The Night (Review) – Atmospheric, But With Some Reservations

DIRECTOR: Kourosh Ahari

CAST: Shahab Hosseini, Niousha Noor, Leah Oganyan, George Maguire, Gia Mora, Elester Latham, Kathreen Khavari, Cara Fuqua, Steph Martinez, Armin Amiri, Michael Graham

RUNNING TIME: 105 mins

CERTIFICATE: 15

BASICALLY…: A couple of parents (Hosseini and Noor) spend a night in a mysterious hotel where are forced to confront their biggest fears…

NOW FOR THE REVIEW…

Director and co-writer Kourosh Ahari’s The Night is culturally significant, in the sense that it’s the first Iranian-American production to screen in Iran following the country’s revolution, having been shot on location in Los Angeles with a mostly Iranian crew from a script that largely spoken in Farsi.

While that is certainly an impressive feat, the film itself is a bit of a mixed bag. Opting for Kubrickian atmosphere and suspense with its ever-cryptic narrative, but amounting to nothing more than an average supernatural thriller (with very questionable morals) once you strip it of all its bare parts, The Night is almost guaranteed to equally intrigue and infuriate audiences hoping for a straightforward ghost story.

We are quickly introduced to our main couple, Babak (Shahab Hosseini) and Neda (Niousha Noor), at a dinner party with friends, while their infant daughter Shabnam is asleep in the other room. When it’s time to head home, Babak – having downed one too many shots – gets them lost when he stubbornly gets behind the wheel. The couple decide to check into a hotel for the night, and settle on the nearby Hotel Normandie which appears to be empty aside from the receptionist (George Maguire), but as they try to get some much-needed sleep they are suddenly disturbed by a number of ghostly visions and visitors, which won’t go away until both Babak and Neda confess their biggest secrets to each other.

When you break it down, The Night is one of those haunted hotel movies where the ghosts are just being dicks to these people who just want to get a good night’s rest. Seriously, how would you feel if you’re checking in somewhere after a hectic night out, and are hoping to get a few hours’ kip in a comfy bed, only for there to be spirits of young boys and nosy police officers banging on your door and ceiling all throughout the night? Unless constant disturbance is your white noise machine, I imagine you’d be just as frustrated and wound up as our main characters are, and to Ahari’s credit he does manage to create a sharp feeling of annoyance as more and more ghostly apparitions cause both of them – one of whom is not only drunk, but fighting off a toothache – to keep getting up at ungodly times in the early morning. You feel just as disoriented as they are, especially when misleading visions cause them to drop their guard whenever they’re placed in charge of their baby, and whenever Ahari finally dives head-first into surreal territory where it’s hard to tell what’s real and what isn’t.

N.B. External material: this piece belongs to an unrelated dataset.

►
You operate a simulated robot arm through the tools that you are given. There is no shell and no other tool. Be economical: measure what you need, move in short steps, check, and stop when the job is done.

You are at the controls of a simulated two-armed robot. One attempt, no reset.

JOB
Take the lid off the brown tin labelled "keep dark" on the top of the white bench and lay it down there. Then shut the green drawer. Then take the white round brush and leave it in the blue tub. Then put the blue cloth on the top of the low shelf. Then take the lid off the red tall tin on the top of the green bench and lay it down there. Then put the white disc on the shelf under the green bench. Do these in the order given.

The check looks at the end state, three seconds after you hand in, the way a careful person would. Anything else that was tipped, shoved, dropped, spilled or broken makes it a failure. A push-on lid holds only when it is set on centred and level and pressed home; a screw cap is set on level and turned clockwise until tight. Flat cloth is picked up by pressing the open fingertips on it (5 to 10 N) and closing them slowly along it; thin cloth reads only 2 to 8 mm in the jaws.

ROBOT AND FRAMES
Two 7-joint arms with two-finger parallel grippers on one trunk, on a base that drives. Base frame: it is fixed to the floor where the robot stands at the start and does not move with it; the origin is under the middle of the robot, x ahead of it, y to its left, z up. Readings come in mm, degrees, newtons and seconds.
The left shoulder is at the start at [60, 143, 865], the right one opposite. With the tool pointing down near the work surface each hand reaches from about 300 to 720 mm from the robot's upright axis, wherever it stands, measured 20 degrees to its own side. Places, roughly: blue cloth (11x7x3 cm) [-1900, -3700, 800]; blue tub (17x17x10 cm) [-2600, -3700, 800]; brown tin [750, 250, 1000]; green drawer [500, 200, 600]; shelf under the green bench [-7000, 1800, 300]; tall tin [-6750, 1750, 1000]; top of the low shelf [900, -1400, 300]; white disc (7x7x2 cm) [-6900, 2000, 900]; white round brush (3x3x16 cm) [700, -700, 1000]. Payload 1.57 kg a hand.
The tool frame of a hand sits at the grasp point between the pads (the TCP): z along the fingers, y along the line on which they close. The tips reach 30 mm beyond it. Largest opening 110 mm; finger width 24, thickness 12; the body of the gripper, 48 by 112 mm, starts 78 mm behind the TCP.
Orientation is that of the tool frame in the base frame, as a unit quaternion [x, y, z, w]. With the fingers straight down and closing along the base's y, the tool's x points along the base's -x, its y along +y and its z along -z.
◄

However, it’s also one of those films which holds its cards way too close to its chest until it reveals its far too late in the game. For the first two acts, it’s largely an onslaught of strange hauntings happening to characters who aren’t given a lot of personality but enough to at least get you to sympathise with them, but when more is revealed as to why they might be being haunted at all, especially Nera, suddenly it hints at a mindset which feels very awkward and somewhat judgemental, and it starts treating this person like they deserve the worst even though what she did is really no cause for alarm. Regardless of how you feel about this reveal, and the uncomfortable way that the movie itself treats it, the point is that such a thing is only uncovered way beyond the moment when we really should have been given this pertinent information ages ago, so that we can perhaps better understand these people and why they might be susceptible to such a vast and consistent haunting.

Instead, Ahari focuses on delivering a bunch of atmospheric, but ultimately fruitless, scares which are really no different than any other movie set in a haunted building. The Shining is clearly a reference point, as it heavily borrows certain camera shots and entire set-ups from that movie (not to mention the fact that it’s set in an eerie hotel where ghosts just wander about freely), while other shots only mildly deliver the background chills they intend, ultimately leading to a conclusion that will only leave you scratching your head instead of satisfied with what it has to say about certain things.

Even though it’s a film that by no means has any intention of sticking to any kind of reality, The Night does leave you somewhat restless with everything that it doesn’t do which it so easily could have done in a more unique way. Atmospheric cinematography and a frustrated mood can result in some interesting shots, but there ultimately needed to be more for this to be a haunted hotel movie that sticks out from the rest.

SO, TO SUM UP…

The Night is a mildly intriguing but equally frustrating haunted hotel thriller which establishes a discombobulating mood and some atmospheric cinematography, but they ultimately prove fruitless as it plays its cryptic cards far too close until it’s too late for you to really care or know about the characters, and its heavily borrowed scares from similar movies leave it with little identity of its own.

The Night is now available to rent or buy on digital platforms, including Amazon Prime Video.